Os primeiros empresários a explorar o espaço foram Salvador Marques e Casimiro de Almeida. Juntos montaram uma companhia dirigida e ensaiada por Sousa Bastos e composta por Pepa Ruiz, Guilhermina de Macedo, Laura Godinho, Luiza d’Oliveira, Encarnação Reis e Isabel Ficke, bem como por Alfredo Carvalho, Sergio d’Almeida, Roque, Salazar, Mathias d’Almeida, Carlos Rocha, Caetano Reis, Pinheiro, Pereira d’Almeida, Lima e Cruz (Ibidem). Foi esta mesma companhia que, a 23 de dezembro de 1888, inaugurou o espaço.
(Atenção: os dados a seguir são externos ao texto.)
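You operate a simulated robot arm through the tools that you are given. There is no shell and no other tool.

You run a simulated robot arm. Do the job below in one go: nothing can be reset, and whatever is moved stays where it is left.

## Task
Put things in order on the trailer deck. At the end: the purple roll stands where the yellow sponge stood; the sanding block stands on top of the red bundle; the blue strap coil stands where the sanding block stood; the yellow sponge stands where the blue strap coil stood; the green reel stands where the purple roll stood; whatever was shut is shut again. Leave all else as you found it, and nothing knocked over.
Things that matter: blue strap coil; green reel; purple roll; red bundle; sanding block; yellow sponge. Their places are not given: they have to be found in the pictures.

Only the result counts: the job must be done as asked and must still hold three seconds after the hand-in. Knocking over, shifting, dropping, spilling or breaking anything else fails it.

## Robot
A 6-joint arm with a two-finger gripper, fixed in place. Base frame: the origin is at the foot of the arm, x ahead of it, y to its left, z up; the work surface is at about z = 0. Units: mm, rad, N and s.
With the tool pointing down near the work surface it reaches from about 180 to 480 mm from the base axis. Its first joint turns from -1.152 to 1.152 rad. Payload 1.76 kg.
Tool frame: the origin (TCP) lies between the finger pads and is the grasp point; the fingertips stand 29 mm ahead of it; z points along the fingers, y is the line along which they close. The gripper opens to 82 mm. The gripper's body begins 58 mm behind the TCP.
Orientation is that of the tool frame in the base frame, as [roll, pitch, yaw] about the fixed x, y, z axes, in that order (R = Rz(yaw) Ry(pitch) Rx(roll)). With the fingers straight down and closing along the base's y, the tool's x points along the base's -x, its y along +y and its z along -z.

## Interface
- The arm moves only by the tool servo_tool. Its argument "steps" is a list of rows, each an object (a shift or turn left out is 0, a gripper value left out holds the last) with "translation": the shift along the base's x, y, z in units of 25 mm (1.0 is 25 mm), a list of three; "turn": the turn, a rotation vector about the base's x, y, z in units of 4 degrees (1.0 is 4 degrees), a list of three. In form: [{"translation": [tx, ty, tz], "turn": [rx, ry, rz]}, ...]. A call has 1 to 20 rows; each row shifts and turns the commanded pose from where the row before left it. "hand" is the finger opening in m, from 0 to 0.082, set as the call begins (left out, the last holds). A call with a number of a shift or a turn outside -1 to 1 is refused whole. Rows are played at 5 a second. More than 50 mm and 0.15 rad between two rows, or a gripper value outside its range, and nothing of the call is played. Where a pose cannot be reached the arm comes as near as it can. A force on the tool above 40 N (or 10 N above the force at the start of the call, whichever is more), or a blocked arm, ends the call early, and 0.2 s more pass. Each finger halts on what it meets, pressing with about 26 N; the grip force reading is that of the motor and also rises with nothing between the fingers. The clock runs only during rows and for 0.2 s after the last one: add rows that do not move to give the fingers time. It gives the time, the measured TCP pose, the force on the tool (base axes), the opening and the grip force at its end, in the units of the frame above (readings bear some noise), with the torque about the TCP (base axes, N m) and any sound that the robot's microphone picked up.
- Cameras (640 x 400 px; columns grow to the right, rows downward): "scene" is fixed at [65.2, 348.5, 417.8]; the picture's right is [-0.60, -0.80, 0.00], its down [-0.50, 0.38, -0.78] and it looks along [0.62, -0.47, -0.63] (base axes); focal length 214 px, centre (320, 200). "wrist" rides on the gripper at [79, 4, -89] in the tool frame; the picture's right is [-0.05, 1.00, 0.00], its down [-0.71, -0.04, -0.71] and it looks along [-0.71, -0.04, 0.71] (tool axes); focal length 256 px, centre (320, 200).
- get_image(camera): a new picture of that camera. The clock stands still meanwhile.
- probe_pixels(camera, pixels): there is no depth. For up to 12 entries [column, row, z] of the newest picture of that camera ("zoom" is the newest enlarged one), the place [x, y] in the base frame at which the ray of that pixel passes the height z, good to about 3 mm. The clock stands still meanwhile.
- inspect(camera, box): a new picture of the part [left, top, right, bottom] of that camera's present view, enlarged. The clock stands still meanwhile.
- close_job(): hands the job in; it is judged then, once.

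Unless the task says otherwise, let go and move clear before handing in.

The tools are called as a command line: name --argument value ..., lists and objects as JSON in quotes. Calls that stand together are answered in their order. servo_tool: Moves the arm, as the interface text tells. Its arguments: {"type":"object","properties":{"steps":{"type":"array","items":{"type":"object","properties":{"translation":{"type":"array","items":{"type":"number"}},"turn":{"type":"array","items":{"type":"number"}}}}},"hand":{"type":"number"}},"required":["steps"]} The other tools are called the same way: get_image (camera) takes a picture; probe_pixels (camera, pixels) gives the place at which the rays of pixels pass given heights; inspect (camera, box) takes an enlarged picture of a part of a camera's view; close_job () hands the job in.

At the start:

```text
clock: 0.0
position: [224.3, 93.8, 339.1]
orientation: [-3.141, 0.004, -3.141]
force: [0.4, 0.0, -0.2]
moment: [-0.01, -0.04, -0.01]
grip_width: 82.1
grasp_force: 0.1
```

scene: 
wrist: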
O espetáculo foi composto por uma peça em dois quadros de Baptista Machado, Ontem e hoje, bem como pela opereta em dois atos, As duas rainhas, com tradução de Joaquim Augusto de Oliveira e Sousa Bastos. Estas duas apresentações não foram muito bem recebidas, ao contrário do monólogo de inauguração da sala recitado pelo ator Taborda no início da noite (Ibidem). Os espetáculos que se seguiram foram, tal como o primeiro, recebidos de forma pouco entusiástica pelo público do Condes. Todavia, o vaudeville de Sousa Bastos, O casamento de Nitouche, alcançou um sucesso considerável, trazendo fortes receitas de bilheteira e um aumento de popularidade para a nova sala (Ibidem).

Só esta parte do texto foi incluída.